In a message dated 6/25/00 3:28:12 PM Eastern Daylight Time, 
[EMAIL PROTECTED] writes:

<< ustin, this sort of red-baiting Marxists does not solve the problem since
 you still have *not* clarified what you mean by orthodoxy. Rational
 communication requires logical arguments and empirical evidences not
 unsubstantiated ad hominem attacks. If you think whatever I said about
 Zetkin is *false* or makes me subscribe to *your* orthodoxy then you have
 the responsibility of explaining the "rational grounds" which your
 assumptions of orthodoxy rest upon. If you don't, I am afraid, you are
 being dogmatic.
 
 Furthermore, if you mean by orthodoxy holistic conception of history and
 vulgar determinism of the kind Kautsky defended, ie., inevitability of the
 theory of stages, it is obvious that Marx would *not* subscribe to your
 definition of orthodoxy. You may not have Kautsky in your mind, but I am
 afraid that like many of the bourgeois critics or defenders (Cohen) of
 MArx, you implicitly take the mechanistic formulation of historical
 materialism as the orthodoxy. Unfortunately, not only bourgeois critics
 of Marx but also some Marxist followers of Marx were responsible for
 misrepresenting Marx, turning Marx's dynamic theory of history into
 economic determinism and political passivity--the kind of things that
 bourgeois minded people *want" to see in Marx.
 
 
 Nowhere Marx in his writings appears to be a fatalistic believer in the
 functionalist causality between economics and politics, even in the
 _Contribution to the Critique of Political Economy_. When Marx says in
 this text that legal and political structure of society "rise on the
 economic basis of society", he does not mean that A determines B or B
 mechanistically flows from A. Quite differently, what Marx means to say is
 that the mode of production of material life, which is itself a
 historically changing _social relationship_, conditions, if not determine,
 the political and legal structures of society and their corresponding
 forms of ideology. Marx does not give us a hint of determinism because
 "conditioning" may be given lots of interpretations.
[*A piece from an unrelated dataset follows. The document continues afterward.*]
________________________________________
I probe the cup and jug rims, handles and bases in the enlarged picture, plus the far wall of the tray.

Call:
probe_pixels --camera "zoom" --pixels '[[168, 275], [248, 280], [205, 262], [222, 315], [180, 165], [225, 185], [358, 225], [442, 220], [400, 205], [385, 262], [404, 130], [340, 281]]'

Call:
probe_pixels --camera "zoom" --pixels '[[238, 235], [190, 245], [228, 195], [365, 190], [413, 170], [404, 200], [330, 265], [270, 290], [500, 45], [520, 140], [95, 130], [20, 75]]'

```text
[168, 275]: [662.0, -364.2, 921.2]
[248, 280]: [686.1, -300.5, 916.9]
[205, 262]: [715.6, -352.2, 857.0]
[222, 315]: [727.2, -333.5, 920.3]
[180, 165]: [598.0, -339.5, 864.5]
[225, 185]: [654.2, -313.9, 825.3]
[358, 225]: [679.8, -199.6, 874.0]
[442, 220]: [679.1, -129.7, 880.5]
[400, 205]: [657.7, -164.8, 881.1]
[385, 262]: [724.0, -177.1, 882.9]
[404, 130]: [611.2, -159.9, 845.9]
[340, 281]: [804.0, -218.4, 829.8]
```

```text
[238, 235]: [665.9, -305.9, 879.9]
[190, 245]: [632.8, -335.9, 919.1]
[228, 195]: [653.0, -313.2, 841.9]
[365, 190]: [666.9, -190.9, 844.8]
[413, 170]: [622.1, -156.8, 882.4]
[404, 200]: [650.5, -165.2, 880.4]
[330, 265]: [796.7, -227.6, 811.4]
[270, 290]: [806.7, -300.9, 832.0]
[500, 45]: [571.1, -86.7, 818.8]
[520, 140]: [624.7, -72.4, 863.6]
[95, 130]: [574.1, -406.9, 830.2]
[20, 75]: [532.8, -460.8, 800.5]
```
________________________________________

As Cohen mistakenly
 does, one may read the relationship between economics and politics in
 instrumental terms as if Marx specified the direction or degree of
 causality between the two. On the other hand, as Gramsci correctly did,
 one may read the basis-superstructure model in counter- productive terms
 to mean by conditioning "corresponding" or even "limiting", in place of
 determination (Since Marx beleived in the final analysis that capitalism
 _only to a degree_ liberated human beings, yet "limited" the development
 of human potential as a whole). 
 
 Instead of red-baiting Marxists or calling them orthodox on the basis
 of superstitious reading of Marx, one should instead come across with
 what is meant by what is said about Marx. Ideology is a distortion of
 reality personified in the body of the intellectual!